* [What the exercise asks]: Give the data again exactly as written, skipping any pictures.

— start of Information shown —

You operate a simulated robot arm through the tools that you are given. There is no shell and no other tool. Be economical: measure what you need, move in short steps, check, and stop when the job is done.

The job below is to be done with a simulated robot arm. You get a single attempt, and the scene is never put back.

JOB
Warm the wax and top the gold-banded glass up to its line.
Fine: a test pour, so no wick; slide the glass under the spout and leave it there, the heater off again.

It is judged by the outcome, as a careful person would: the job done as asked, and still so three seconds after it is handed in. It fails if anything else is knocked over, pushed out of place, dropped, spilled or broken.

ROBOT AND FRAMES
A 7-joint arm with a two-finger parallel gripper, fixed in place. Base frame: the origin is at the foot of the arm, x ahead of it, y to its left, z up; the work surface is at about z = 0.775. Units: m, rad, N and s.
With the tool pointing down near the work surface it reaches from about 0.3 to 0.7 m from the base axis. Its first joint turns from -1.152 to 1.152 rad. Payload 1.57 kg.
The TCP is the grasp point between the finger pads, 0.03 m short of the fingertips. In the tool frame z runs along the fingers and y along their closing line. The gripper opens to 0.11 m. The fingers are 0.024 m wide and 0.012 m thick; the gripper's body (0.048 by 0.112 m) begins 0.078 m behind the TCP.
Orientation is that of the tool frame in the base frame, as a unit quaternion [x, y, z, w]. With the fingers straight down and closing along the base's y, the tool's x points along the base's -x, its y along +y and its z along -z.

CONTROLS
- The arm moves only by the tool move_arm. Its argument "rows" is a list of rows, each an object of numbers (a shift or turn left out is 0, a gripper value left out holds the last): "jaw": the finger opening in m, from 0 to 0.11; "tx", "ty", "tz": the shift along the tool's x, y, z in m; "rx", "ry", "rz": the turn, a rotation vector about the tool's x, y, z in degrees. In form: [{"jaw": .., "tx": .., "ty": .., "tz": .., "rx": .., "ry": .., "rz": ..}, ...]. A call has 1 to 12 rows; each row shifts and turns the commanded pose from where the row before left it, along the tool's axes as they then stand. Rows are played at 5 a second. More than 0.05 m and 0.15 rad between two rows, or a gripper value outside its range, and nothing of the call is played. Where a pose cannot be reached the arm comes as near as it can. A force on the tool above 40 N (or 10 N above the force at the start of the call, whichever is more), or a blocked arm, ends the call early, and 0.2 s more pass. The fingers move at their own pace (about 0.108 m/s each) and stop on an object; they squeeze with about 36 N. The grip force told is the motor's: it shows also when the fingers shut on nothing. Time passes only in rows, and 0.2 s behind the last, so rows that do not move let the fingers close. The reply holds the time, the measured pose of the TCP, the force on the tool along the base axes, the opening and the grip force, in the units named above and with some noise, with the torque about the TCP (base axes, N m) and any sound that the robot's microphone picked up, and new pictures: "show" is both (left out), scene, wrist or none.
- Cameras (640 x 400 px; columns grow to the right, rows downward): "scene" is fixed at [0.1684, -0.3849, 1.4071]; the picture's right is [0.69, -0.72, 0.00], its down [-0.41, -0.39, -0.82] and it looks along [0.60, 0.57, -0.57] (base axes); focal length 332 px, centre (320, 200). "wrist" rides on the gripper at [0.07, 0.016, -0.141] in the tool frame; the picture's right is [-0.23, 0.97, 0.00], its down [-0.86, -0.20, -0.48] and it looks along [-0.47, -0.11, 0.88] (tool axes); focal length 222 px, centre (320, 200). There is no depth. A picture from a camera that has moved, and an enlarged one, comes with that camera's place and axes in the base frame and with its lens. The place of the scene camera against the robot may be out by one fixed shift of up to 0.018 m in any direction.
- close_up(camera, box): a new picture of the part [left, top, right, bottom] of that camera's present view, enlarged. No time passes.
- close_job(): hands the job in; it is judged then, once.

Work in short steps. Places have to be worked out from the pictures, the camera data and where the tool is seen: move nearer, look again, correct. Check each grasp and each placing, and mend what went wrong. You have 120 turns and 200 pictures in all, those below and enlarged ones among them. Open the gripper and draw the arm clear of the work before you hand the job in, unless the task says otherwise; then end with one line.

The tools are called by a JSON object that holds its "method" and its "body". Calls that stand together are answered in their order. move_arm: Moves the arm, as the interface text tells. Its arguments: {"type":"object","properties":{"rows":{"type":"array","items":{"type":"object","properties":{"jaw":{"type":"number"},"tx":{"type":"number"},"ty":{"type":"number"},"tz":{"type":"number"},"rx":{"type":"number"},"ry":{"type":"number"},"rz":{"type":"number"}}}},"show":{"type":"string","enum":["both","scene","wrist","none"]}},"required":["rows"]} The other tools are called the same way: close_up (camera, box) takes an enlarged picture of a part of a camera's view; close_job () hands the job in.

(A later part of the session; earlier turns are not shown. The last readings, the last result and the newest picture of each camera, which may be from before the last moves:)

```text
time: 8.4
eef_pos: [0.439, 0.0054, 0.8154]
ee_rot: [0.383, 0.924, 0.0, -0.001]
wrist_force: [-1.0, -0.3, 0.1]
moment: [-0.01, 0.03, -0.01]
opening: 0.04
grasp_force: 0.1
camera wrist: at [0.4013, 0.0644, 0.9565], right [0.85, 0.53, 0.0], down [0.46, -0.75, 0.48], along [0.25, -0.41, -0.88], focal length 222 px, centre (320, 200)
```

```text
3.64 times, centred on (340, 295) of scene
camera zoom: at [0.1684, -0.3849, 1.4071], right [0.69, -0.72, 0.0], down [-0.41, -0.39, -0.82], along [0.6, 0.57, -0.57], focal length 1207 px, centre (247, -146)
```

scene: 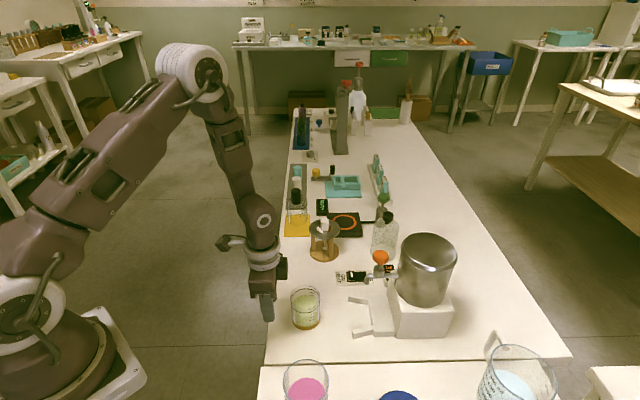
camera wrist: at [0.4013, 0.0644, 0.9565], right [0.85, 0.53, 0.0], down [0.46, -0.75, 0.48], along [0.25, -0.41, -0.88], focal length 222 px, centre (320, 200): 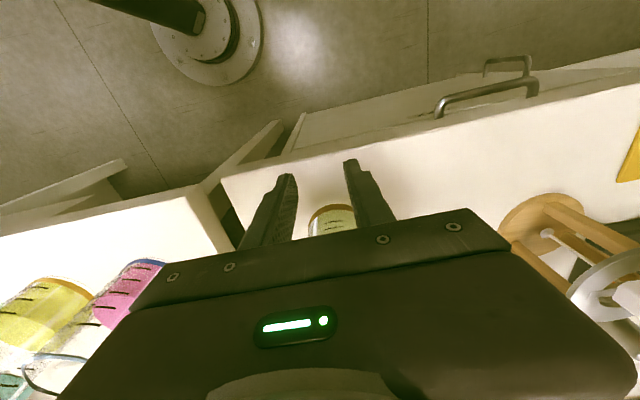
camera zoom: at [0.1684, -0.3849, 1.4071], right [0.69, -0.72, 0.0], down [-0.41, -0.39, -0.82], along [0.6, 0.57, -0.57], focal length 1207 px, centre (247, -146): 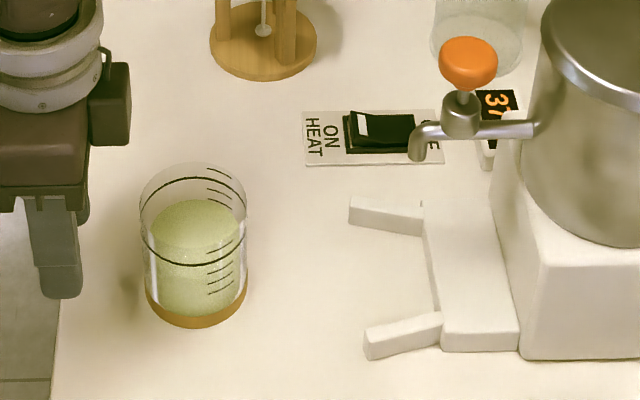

— end of Information shown —

* [Exercise answer]:
You operate a simulated robot arm through the tools that you are given. There is no shell and no other tool. Be economical: measure what you need, move in short steps, check, and stop when the job is done.

The job below is to be done with a simulated robot arm. You get a single attempt, and the scene is never put back.

JOB
Warm the wax and top the gold-banded glass up to its line.
Fine: a test pour, so no wick; slide the glass under the spout and leave it there, the heater off again.

It is judged by the outcome, as a careful person would: the job done as asked, and still so three seconds after it is handed in. It fails if anything else is knocked over, pushed out of place, dropped, spilled or broken.

ROBOT AND FRAMES
A 7-joint arm with a two-finger parallel gripper, fixed in place. Base frame: the origin is at the foot of the arm, x ahead of it, y to its left, z up; the work surface is at about z = 0.775. Units: m, rad, N and s.
With the tool pointing down near the work surface it reaches from about 0.3 to 0.7 m from the base axis. Its first joint turns from -1.152 to 1.152 rad. Payload 1.57 kg.
The TCP is the grasp point between the finger pads, 0.03 m short of the fingertips. In the tool frame z runs along the fingers and y along their closing line. The gripper opens to 0.11 m. The fingers are 0.024 m wide and 0.012 m thick; the gripper's body (0.048 by 0.112 m) begins 0.078 m behind the TCP.
Orientation is that of the tool frame in the base frame, as a unit quaternion [x, y, z, w]. With the fingers straight down and closing along the base's y, the tool's x points along the base's -x, its y along +y and its z along -z.

CONTROLS
- The arm moves only by the tool move_arm. Its argument "rows" is a list of rows, each an object of numbers (a shift or turn left out is 0, a gripper value left out holds the last): "jaw": the finger opening in m, from 0 to 0.11; "tx", "ty", "tz": the shift along the tool's x, y, z in m; "rx", "ry", "rz": the turn, a rotation vector about the tool's x, y, z in degrees. In form: [{"jaw": .., "tx": .., "ty": .., "tz": .., "rx": .., "ry": .., "rz": ..}, ...]. A call has 1 to 12 rows; each row shifts and turns the commanded pose from where the row before left it, along the tool's axes as they then stand. Rows are played at 5 a second. More than 0.05 m and 0.15 rad between two rows, or a gripper value outside its range, and nothing of the call is played. Where a pose cannot be reached the arm comes as near as it can. A force on the tool above 40 N (or 10 N above the force at the start of the call, whichever is more), or a blocked arm, ends the call early, and 0.2 s more pass. The fingers move at their own pace (about 0.108 m/s each) and stop on an object; they squeeze with about 36 N. The grip force told is the motor's: it shows also when the fingers shut on nothing. Time passes only in rows, and 0.2 s behind the last, so rows that do not move let the fingers close. The reply holds the time, the measured pose of the TCP, the force on the tool along the base axes, the opening and the grip force, in the units named above and with some noise, with the torque about the TCP (base axes, N m) and any sound that the robot's microphone picked up, and new pictures: "show" is both (left out), scene, wrist or none.
- Cameras (640 x 400 px; columns grow to the right, rows downward): "scene" is fixed at [0.1684, -0.3849, 1.4071]; the picture's right is [0.69, -0.72, 0.00], its down [-0.41, -0.39, -0.82] and it looks along [0.60, 0.57, -0.57] (base axes); focal length 332 px, centre (320, 200). "wrist" rides on the gripper at [0.07, 0.016, -0.141] in the tool frame; the picture's right is [-0.23, 0.97, 0.00], its down [-0.86, -0.20, -0.48] and it looks along [-0.47, -0.11, 0.88] (tool axes); focal length 222 px, centre (320, 200). There is no depth. A picture from a camera that has moved, and an enlarged one, comes with that camera's place and axes in the base frame and with its lens. The place of the scene camera against the robot may be out by one fixed shift of up to 0.018 m in any direction.
- close_up(camera, box): a new picture of the part [left, top, right, bottom] of that camera's present view, enlarged. No time passes.
- close_job(): hands the job in; it is judged then, once.

Work in short steps. Places have to be worked out from the pictures, the camera data and where the tool is seen: move nearer, look again, correct. Check each grasp and each placing, and mend what went wrong. You have 120 turns and 200 pictures in all, those below and enlarged ones among them. Open the gripper and draw the arm clear of the work before you hand the job in, unless the task says otherwise; then end with one line.

The tools are called by a JSON object that holds its "method" and its "body". Calls that stand together are answered in their order. move_arm: Moves the arm, as the interface text tells. Its arguments: {"type":"object","properties":{"rows":{"type":"array","items":{"type":"object","properties":{"jaw":{"type":"number"},"tx":{"type":"number"},"ty":{"type":"number"},"tz":{"type":"number"},"rx":{"type":"number"},"ry":{"type":"number"},"rz":{"type":"number"}}}},"show":{"type":"string","enum":["both","scene","wrist","none"]}},"required":["rows"]} The other tools are called the same way: close_up (camera, box) takes an enlarged picture of a part of a camera's view; close_job () hands the job in.

(A later part of the session; earlier turns are not shown. The last readings, the last result and the newest picture of each camera, which may be from before the last moves:)

```text
time: 8.4
eef_pos: [0.439, 0.0054, 0.8154]
ee_rot: [0.383, 0.924, 0.0, -0.001]
wrist_force: [-1.0, -0.3, 0.1]
moment: [-0.01, 0.03, -0.01]
opening: 0.04
grasp_force: 0.1
camera wrist: at [0.4013, 0.0644, 0.9565], right [0.85, 0.53, 0.0], down [0.46, -0.75, 0.48], along [0.25, -0.41, -0.88], focal length 222 px, centre (320, 200)
```

```text
3.64 times, centred on (340, 295) of scene
camera zoom: at [0.1684, -0.3849, 1.4071], right [0.69, -0.72, 0.0], down [-0.41, -0.39, -0.82], along [0.6, 0.57, -0.57], focal length 1207 px, centre (247, -146)
```

scene: 
camera wrist: at [0.4013, 0.0644, 0.9565], right [0.85, 0.53, 0.0], down [0.46, -0.75, 0.48], along [0.25, -0.41, -0.88], focal length 222 px, centre (320, 200): 
camera zoom: at [0.1684, -0.3849, 1.4071], right [0.69, -0.72, 0.0], down [-0.41, -0.39, -0.82], along [0.6, 0.57, -0.57], focal length 1207 px, centre (247, -146): 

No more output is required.